It has been estimated that between 1570 and 1642, some 3,000 plays were written for the professional theater in England.1 Let us assume that for those 3,000 plays the playwright(s) eventually produced a draft that underwent further revision, requiring the production of another draft, clean enough for the Master of the Revels and others to read and understand. From that came the approved book, which may have been the same as the previous draft but could have been yet a further draft; from that came yet another document that we have come to call the promptbook, and from that or those almost certainly came further partial or whole manuscripts of the play. All this adds up to four or five documents of various kinds just to get to performance, with no notion of what will be required to get to print, yielding something in the neighborhood of 13,000 dramatic manuscripts existing at various times during these seventy-two years. According to Greg, about 800 plays have survived in print, and estimates of surviving manuscripts range from 18 (Long), to 21 (Werstine, in this volume), to 125 (Grace Ioppolo), with the difference in the numbers having to do with how dramatic manuscript is defined.2 Less than a half-dozen of these manuscripts are in any way connected to a printed edition. Finally, no example of printer’s copy survives for any of these plays.3 This is the physical situation.

Since early printed editions will, perforce, serve as the basis for the modern editing of these plays, a question for editors is what texts were used to produce the early printed editions. Attempting to deal with this dilemma, at least in part, caused the rise of what came to be called the New Bibliography, founded by A. W. Pollard, R. B. McKerrow, and W. W. Greg. The New Bibliography was grounded on the study [End Page 473] of the book as a physical object and involved study of the technical procedures of setting, printing, proofing, binding, and selling of books. This methodology so revolutionized scholarly editing, as well as the description of printed books, that generations of scholars were taught it and it came to completely dominate the field. Alas, for W. W. Greg and for some others of his time, the physical evidence—“empirical” evidence, to use one of Werstine’s favorite words in this book—was not able to fully explain, or explain at all, the connection between what the author(s) had committed to the manuscripts that no longer exist and the texts that survive in printed form. Put more simply, how close are the surviving printed texts to what the author(s) intended the texts to say?

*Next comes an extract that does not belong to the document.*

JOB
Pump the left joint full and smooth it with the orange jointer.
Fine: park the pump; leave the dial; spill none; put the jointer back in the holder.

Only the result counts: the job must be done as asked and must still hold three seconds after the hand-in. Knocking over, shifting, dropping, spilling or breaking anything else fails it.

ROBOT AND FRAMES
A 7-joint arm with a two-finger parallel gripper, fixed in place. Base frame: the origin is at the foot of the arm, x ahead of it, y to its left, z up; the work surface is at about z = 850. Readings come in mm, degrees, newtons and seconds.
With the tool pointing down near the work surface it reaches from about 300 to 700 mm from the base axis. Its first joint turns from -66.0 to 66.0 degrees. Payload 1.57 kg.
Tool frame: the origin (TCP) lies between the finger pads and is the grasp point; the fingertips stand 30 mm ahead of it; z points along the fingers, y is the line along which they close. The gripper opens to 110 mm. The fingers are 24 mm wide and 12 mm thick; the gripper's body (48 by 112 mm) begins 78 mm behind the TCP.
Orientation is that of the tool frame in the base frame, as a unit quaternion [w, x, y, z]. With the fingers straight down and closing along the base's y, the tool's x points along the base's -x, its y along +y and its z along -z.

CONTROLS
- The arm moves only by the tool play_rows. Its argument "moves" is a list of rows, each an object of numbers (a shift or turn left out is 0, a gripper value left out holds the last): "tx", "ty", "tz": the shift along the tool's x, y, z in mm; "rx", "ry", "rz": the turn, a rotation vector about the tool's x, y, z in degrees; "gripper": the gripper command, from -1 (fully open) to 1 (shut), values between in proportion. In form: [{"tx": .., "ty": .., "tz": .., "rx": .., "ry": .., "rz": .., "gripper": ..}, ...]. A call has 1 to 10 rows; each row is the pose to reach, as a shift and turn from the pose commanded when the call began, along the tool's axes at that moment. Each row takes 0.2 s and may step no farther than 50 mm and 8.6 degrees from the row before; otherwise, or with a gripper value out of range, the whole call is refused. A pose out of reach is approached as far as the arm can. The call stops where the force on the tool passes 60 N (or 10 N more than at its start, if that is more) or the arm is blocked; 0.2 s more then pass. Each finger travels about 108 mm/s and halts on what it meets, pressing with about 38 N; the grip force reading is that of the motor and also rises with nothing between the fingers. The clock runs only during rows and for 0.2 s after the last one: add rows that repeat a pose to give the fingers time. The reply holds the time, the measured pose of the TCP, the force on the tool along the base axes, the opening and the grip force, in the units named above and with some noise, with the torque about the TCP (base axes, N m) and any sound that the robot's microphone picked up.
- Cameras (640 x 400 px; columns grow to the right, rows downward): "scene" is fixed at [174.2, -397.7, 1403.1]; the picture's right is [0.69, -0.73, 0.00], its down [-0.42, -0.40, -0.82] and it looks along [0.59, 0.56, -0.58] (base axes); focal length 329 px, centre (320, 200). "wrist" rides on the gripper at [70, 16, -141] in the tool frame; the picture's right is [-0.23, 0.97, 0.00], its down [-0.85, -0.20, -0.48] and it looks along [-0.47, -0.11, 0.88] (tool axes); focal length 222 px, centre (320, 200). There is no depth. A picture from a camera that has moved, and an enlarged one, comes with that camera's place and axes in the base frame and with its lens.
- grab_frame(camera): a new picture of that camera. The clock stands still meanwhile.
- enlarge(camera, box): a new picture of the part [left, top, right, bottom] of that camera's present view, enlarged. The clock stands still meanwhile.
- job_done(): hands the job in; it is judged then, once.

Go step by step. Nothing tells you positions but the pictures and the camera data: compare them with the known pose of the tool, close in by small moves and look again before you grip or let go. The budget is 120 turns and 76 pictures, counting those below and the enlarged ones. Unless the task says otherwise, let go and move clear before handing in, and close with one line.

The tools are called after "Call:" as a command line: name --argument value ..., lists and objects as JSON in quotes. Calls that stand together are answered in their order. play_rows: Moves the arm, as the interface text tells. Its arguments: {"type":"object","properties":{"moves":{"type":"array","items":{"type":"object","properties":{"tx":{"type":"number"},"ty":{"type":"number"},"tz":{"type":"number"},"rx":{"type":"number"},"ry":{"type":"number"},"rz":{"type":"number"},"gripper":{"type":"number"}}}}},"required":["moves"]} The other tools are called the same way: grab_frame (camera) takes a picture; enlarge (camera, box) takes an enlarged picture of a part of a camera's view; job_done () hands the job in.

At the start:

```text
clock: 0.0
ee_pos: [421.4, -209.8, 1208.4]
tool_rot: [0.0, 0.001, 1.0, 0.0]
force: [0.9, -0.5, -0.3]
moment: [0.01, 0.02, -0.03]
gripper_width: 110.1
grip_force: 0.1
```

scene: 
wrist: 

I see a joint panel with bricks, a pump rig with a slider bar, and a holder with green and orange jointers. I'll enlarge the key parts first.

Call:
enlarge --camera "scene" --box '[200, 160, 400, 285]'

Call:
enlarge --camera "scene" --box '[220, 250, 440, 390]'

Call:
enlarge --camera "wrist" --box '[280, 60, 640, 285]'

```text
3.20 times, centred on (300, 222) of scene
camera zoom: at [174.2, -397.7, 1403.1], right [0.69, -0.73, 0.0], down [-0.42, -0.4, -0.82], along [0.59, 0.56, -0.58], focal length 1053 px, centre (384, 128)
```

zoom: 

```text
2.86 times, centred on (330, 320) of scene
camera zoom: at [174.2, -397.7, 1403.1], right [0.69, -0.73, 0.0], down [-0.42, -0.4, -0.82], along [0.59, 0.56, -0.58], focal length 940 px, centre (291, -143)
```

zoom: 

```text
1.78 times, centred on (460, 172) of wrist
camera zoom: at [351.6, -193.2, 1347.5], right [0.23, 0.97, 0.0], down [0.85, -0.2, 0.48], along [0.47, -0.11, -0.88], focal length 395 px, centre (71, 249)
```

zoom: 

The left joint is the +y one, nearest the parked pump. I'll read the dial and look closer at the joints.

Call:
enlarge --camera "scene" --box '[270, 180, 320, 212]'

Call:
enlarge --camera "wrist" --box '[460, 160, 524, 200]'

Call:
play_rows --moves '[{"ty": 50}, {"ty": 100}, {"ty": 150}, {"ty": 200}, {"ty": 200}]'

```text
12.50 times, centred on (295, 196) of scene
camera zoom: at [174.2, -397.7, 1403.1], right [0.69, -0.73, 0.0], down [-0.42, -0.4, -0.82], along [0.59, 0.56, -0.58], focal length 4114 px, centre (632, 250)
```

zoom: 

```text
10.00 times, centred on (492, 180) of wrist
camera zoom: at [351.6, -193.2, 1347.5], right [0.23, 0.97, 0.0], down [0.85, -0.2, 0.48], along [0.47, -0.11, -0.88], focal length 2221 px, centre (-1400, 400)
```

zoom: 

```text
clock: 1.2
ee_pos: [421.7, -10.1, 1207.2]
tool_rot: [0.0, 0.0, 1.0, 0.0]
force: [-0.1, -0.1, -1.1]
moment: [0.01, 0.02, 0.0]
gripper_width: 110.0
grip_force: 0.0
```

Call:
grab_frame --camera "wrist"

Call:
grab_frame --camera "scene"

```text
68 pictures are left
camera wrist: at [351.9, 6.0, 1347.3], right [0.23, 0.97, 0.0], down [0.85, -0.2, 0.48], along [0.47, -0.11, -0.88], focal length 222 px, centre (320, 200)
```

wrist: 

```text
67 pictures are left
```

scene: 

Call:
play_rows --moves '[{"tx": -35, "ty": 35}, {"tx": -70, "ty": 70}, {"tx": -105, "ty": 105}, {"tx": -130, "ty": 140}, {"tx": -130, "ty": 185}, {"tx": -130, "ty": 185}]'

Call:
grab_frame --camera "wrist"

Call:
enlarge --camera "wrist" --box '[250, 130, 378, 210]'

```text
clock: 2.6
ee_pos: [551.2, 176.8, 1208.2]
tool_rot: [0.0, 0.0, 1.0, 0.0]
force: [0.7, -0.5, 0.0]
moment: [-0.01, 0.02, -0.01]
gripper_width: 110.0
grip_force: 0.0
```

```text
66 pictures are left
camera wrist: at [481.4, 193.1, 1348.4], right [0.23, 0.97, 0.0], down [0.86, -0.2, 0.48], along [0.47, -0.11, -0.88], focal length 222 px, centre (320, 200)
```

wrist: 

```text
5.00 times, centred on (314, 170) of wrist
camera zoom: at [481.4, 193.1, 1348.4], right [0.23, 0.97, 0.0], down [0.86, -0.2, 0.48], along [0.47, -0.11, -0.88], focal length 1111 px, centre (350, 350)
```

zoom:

In a remark by Edward Knight, the bookkeeper for the King’s Men in the 1620s and 1630s, in his transcription of Fletcher’s Bonduca, Greg thought he had found the answer. Knight said, “‘The booke where by it was first Acted from is lost: and this hath beene transcrib’d from the fowle papers of the Authors wch were found’” (13). Even though it seems likely that Knight meant no more than the modern expression “fouled up” or something similar, Greg seized on this to create the hitherto-unknown category of dramatic manuscript, foul papers, and consequently the other categories of promptbook and/or approved book. This jibed well with the New Bibliographers’ correct understanding that every transmission of a text committed without authorial intervention produces a new series of erroneous textual variants, and foul papers must be the closest thing to the author’s intention. The authority of Greg meant that this idea, based on almost no documentary evidence, immediately became part of the techniques of the followers of the New Bibliography.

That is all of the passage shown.